Just as exciting for Murphy are other sauropod bones he found at a nearby site, which his crew has nicknamed “the wrecking yard.” Although it’s still early in his investigation, based on what he’s seen of the sauropod’s vertebrae and ribs, it could be one of the biggest sauropods ever unearthed — possibly 125 feet long. The ribs alone are 8 feet long, so a cross-section of the animal’s gut would have measured 16 feet across. A full-sized pickup truck is about 19 feet long.

Both of the dinosaurs have come from the same ranch that Murphy and his crew have been working at for 12 years. So far the site has produced fossils from 10 dinosaurs – five of them stegosauruses – from what was likely a site of a massive flood that covered the animals in thick mud.

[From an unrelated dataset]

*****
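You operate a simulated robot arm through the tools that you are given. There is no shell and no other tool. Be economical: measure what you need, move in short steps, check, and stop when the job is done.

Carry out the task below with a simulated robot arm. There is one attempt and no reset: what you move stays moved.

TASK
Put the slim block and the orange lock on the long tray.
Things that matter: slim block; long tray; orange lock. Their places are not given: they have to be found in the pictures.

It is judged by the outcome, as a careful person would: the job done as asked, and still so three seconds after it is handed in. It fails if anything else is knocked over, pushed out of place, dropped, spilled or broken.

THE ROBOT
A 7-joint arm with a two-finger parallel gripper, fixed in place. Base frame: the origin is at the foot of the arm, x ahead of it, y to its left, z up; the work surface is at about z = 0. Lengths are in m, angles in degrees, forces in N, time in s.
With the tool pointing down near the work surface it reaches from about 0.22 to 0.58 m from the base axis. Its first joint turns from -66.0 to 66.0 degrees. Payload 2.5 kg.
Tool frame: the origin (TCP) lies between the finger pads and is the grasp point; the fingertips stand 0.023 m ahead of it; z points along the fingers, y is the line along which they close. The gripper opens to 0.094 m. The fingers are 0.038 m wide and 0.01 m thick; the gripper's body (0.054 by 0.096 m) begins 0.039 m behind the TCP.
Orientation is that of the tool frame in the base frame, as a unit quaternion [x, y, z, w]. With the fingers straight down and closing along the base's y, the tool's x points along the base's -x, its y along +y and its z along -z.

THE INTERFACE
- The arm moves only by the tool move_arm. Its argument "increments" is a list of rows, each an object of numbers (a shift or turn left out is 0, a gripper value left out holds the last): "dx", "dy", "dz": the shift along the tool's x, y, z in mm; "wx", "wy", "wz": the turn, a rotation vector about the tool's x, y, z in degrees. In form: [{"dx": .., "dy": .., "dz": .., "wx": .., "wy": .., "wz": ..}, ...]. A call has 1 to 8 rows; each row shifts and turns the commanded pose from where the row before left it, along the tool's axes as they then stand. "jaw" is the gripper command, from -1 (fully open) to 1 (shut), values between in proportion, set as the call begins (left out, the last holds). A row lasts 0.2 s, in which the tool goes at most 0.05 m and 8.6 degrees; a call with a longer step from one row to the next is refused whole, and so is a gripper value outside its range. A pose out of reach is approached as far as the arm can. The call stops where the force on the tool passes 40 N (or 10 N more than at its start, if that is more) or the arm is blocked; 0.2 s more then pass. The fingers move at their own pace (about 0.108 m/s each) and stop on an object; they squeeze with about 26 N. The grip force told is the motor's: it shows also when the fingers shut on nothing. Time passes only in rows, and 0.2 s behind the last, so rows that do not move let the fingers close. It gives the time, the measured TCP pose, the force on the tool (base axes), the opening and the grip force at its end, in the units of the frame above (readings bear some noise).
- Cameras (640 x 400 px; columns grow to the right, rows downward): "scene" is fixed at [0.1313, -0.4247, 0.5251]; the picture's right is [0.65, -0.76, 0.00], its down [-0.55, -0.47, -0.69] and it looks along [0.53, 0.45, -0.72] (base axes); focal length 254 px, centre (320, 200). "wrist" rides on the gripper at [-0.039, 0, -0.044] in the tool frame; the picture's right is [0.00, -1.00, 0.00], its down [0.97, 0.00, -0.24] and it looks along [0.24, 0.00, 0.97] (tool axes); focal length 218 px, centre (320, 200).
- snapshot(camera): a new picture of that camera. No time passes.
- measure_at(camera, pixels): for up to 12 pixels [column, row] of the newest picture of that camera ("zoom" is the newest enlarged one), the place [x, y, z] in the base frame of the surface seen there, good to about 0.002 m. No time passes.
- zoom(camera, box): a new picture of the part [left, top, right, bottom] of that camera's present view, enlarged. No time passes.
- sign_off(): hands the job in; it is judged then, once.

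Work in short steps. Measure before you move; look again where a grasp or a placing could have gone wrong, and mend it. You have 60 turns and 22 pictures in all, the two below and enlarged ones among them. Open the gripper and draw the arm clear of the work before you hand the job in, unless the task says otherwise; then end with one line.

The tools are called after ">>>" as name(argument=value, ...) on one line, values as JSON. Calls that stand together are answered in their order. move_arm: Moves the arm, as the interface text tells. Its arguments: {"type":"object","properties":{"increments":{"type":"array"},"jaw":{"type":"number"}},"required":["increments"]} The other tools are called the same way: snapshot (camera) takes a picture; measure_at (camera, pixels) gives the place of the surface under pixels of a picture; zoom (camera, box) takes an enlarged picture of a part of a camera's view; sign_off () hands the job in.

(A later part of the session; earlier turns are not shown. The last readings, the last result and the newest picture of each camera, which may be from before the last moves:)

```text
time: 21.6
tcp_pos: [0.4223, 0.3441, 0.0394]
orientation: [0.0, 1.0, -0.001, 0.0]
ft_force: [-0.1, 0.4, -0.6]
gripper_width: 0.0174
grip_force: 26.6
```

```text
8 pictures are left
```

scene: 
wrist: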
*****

“It’s a Jurassic graveyard,” Murphy said.

Some of the bones are close to the surface, but for the big bones he’s unearthed the crew had dug back into the hillside 15 to 30 feet. The excavations have removed so much rock that the landowner was able to build a reservoir.

Cleaning off the large blocks of stone to reveal the bones will probably take two to three years of delicate hand work, Murphy said. The final cleaning is done using a sandblaster-type machine that instead uses dental-grade baking soda as the abrasive material.

“That’s when the bones really start talking to you, when they are cleaned,” said Mark Lent, who assisted Murphy in the recent fossil move and is active in the Billings Gem and Mineral Club. “That’s really cool because that will show you whether something has been chewing on it.”

Brekke used about 800 pounds of scrap steel – everything from channel and angle iron to pipe and rebar to create the unusual supports so the rocks wouldn’t break on the long drive to Billings. Then the crew used jacks, blocks and winches to slowly lift the large loads onto flatbed trailers.

“The hardest part is done, they got it here in one piece, two pieces I should say,” Brekke said.